1) This is their world, college, even if it's talked about on HN they should not be conforming to our standards. Education, like software development, is about experimenting and failing and learning from it all. College is the place where they can do that. Step back and give them room to grow up.

2) They would be poor students if they weren't doing things that challenge everyone else, especially the older generation. This is where innovation and innovators will come from. I hope they don't give %!#@! what everyone is saying about them; it would be tragic if we quashed their spirit.



I agree that college is a chance to experiment and make mistakes. But I hope that they fail in making the changes they're advocating for.

It's good to hear people you disagree with. The students at Yale have been preventing opportunities to hear people they disagree with.


The problem I identify is that such "safe places", from what I understand, discourage experimentation and new ideas by shaming concepts that may offend them.

I am interested in hearing your logic behind how this specific movement is going to generate innovation & innovators, as I think you are claiming (correct me if I'm wrong please). I think you may be mistaken if you believe this is just a challenge against the older generation- it seems to be a challenge against the ideas that do not conform to their criteria of having to be inoffensive.


>discourage experimentation and new ideas by shaming concepts that may offend them.

Yeah, experimentation with new ideas like blackface and rape jokes.

I think the main issue with arguments against is that they rely on some black and white vision of the world (also ignoring that you can have places that aren't "safe spaces" to do your experimentation). Darwin would not have been limited by safe spaces. But hey, maybe KKK recruitment would.


My knowledge on this topic is limited to only the video I saw of a group of students arguing with a professor.

The students were arguing about the FUNDAMENTAL criteria of what should be allowed to be expressed. If something offends people, that's not acceptable. So, this criteria is not limited to only "new ideas like blackface and rape jokes"- it's anything that is considered offensive, and that's why it may discourage experimentation.


> My knowledge on this topic is limited to only the video I saw of a group of students arguing with a professor.

I don't think one video is any more than an anecdote, not representative of all these people doing all these things at all these colleges nationwide.


Yup!

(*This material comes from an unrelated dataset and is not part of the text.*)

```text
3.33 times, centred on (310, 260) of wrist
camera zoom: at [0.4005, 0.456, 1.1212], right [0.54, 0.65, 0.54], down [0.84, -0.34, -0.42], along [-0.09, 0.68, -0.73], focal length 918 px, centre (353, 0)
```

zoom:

You're right, and I wasn't referring to all colleges nationwide. Just the points backed in the video I saw.

Can you give me sources that exemplify supporters of safe spaces who aren't fundamentally against shaming any idea that may offend people?


Well, it is also the world of professors, grad students, administrators, etc.

I know American culture is in love with undergrads and their "college experience", but I don't see why they are such key stakeholders that they should be allowed to demand that members of those other groups be fired and otherwise make their lives and work difficult.

Customers usually don't have any mechanism for getting the CEO fired other than not buying the product.


>This is where innovation and innovators will come from.

That's the really scary part - you'll have to sift trough these guys to hire someone one day, fortunately this doesn't represent 100% of student population.